Stated task 1: Take the document segment and repeat only what runs from "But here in" through "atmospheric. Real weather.".
Stated task 2: Pick up the document segment at the point where it stops and go on.

Document segment:
______

So, inspired by Bavariablogger’s fantastic list of the best things about living in Bavaria, I’ve decided to cast the negativity aside and remind myself why we’re here. Inappropriately-lycra-clad-cyclists and lazy-prescription-writing-but-no-advice-giving-doctors, you’ll have to wait your turn (it will come though, trust me), now is a time for positivity. Here are the eight best things about living in Piemonte…
1. Proper seasons
We lived in Bristol before moving to Italy. It rains there. A lot. It rains in the winter, then in the spring it gets a bit warmer and rains a bit more, in the summer the sun briefly comes out, then it rains again, and then autumn, well, it rains even more than it did in spring and summer, but it’s a couple of degrees cooler.
But here in Piemonte, there are proper seasons. Right now it’s hot and sunny. I haven’t worn trousers in weeks (I have been wearing shorts though, I’m not a pervert…) and my tan’s coming along nicely. In the winter it gets really cold, and there are loads of beautiful crisp, clear days. Spring brings rain (or at least it did this year), but it’s interspersed with warm, sunny days that give just a hint of the summer to come, while autumn is often foggy and atmospheric. Real weather.
Not the sleazy, Italian-type passion you might be thinking of, though I’m sure that has its place… I’m talking more about a passion for life, a certain pride. The people around here really care. They care about the vines, the weather, their food, their family and their friends. They even care about their neighbours. They’re proud of where they live and they take pride in pretty much everything they do. That’s the kind of thing that rubs off on you pretty quickly
3. Amazing landscapes
In terms of landscape, we’ve got pretty much everything within an hour of our house, except desert, but nobody likes desert anyway, it’s all dry and sandy. We have the sea, the mountains, steep-sided valleys, vine-covered hills, forests, plains and hundreds of great little towns and villages. In the winter we can pop up to the mountains for a day’s skiing, in the summer we can head down to the Italian Riviera. Turin isn’t far if we need a bit of city life, and we can even be in France pretty quickly if we get really desperate!

______

Supplied information:
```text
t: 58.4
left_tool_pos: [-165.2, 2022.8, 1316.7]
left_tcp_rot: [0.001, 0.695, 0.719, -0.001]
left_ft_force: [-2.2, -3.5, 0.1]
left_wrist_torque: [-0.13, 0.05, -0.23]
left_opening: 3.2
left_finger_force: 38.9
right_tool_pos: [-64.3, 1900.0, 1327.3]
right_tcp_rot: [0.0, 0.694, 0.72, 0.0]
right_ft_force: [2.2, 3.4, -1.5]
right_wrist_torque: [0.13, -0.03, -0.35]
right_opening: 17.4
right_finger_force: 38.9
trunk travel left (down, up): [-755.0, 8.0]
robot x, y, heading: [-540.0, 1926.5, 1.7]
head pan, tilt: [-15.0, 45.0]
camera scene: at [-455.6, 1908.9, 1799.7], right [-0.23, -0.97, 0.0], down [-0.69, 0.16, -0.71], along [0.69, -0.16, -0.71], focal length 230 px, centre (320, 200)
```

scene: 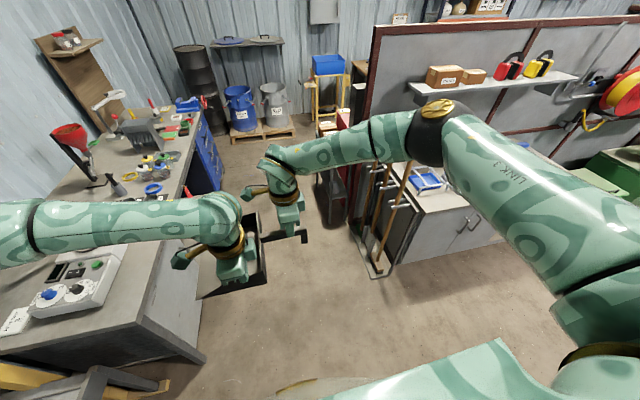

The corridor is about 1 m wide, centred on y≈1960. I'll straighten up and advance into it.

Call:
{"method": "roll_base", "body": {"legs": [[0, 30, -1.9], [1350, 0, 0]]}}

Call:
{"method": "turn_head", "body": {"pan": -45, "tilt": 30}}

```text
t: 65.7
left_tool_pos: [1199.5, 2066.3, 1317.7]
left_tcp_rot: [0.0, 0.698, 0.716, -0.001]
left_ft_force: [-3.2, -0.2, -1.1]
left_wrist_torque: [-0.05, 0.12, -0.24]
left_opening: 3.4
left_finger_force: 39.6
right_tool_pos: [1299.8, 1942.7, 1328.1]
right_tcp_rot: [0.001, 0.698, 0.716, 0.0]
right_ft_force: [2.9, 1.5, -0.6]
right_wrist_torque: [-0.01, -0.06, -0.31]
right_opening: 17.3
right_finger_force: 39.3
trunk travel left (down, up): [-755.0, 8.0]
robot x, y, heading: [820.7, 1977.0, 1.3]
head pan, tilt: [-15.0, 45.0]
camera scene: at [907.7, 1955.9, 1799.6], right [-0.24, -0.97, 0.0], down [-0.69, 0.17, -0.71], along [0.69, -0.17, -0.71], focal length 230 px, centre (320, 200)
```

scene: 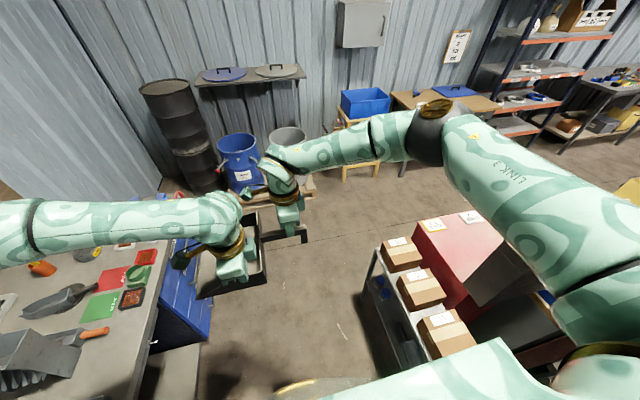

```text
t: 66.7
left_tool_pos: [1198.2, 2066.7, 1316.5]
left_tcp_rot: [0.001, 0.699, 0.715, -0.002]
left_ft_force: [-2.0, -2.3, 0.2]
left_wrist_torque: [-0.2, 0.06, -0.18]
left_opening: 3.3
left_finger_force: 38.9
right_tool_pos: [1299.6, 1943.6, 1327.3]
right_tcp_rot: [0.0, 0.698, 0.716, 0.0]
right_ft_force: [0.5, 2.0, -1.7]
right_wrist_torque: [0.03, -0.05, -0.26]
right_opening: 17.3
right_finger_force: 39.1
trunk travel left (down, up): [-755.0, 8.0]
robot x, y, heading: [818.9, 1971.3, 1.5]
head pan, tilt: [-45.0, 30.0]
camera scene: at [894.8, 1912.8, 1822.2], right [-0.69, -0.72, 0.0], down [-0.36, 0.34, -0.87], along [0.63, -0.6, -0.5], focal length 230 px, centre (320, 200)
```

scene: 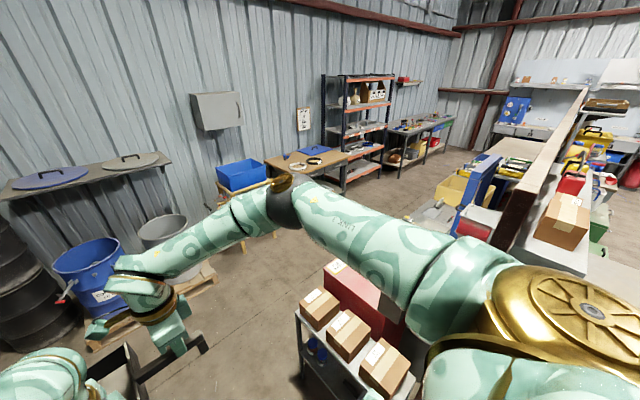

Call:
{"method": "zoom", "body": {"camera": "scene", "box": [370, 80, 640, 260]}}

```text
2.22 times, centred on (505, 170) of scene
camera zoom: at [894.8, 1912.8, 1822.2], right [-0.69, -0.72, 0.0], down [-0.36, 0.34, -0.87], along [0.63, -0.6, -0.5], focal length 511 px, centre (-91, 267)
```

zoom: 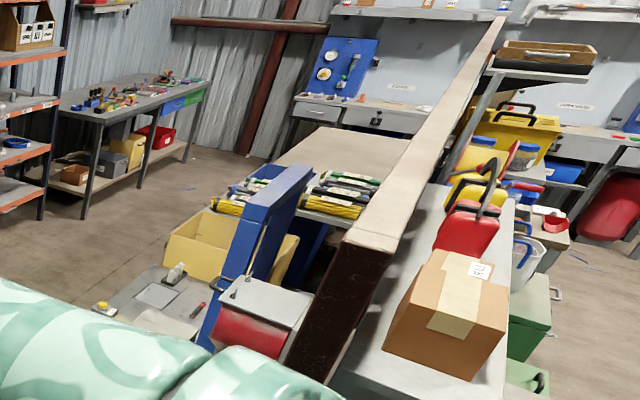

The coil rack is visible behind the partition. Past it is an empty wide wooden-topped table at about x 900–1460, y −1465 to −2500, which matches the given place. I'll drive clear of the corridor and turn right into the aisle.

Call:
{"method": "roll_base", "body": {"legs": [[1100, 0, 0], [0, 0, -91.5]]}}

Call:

______

Expected answer 1:
But here in Piemonte, there are proper seasons. Right now it’s hot and sunny. I haven’t worn trousers in weeks (I have been wearing shorts though, I’m not a pervert…) and my tan’s coming along nicely. In the winter it gets really cold, and there are loads of beautiful crisp, clear days. Spring brings rain (or at least it did this year), but it’s interspersed with warm, sunny days that give just a hint of the summer to come, while autumn is often foggy and atmospheric. Real weather.

Expected answer 2:
Driving around I’m constantly hit by the beauty of the place, the colours constantly changing, the views stretching out in all directions. Each corner reveals a different set of sharp-ridged hills and another hilltop castle. Sometimes the mountains reveal themselves, at other times they disappear behind the haze. The vines, in their impeccable straight lines, give a real texture to the hillsides. They’re incredibly green right now, but it’s only a matter of time before they take on their next hue. It really is a special place and I can’t imagine I’ll ever get bored of it.
4. Friendly people
People here ask a lot of questions, and they’re not shy about giving their opinions. To begin with I mistook this as nosiness, but I’ve come to realise that they just want to know what we’re up to because they are genuinely interested, they’re excited about what we’re doing and why we’re here, and they want to see if they can help in any way. And they even put up with my faltering Italian and do their best to understand me, even with my soft R’s.
5. Fresh, local food
Food is a big deal around here, even by Italian standards. The Slow Food Movement is based just down the road, in Bra, and there are countless local specialities, like Carne Cruda (raw beef made from the local Fassone cows, which apparently contain less fat than many white fish), tajarin (an eggy pasta), agnolotti (little ravioli), bagna cauda and quite a few cheeses, including Robiola and Castelmagno. All the food is locally-sourced, fresh and healthy. Even a trip to the supermarket is enjoyable here. Fruit and vegetables actually have flavour, nothing is packed full of preservatives, and don’t get me started on the hundreds of different types of salami…
Or lack thereof. I used to spend half my life stuck in traffic jams on the M4, but now if we need to go somewhere, I look up how long it should take and that’s exactly how long it does take. In a year I think I’ve been stuck in one jam. There aren’t even many traffic lights around here. You get in your car, drive and turn up. And when you arrive, it’s easy to park. No driving round for hours, trying to figure out deliberately obscure parking rules and then paying several pounds per hour . It’s all so much less stressful.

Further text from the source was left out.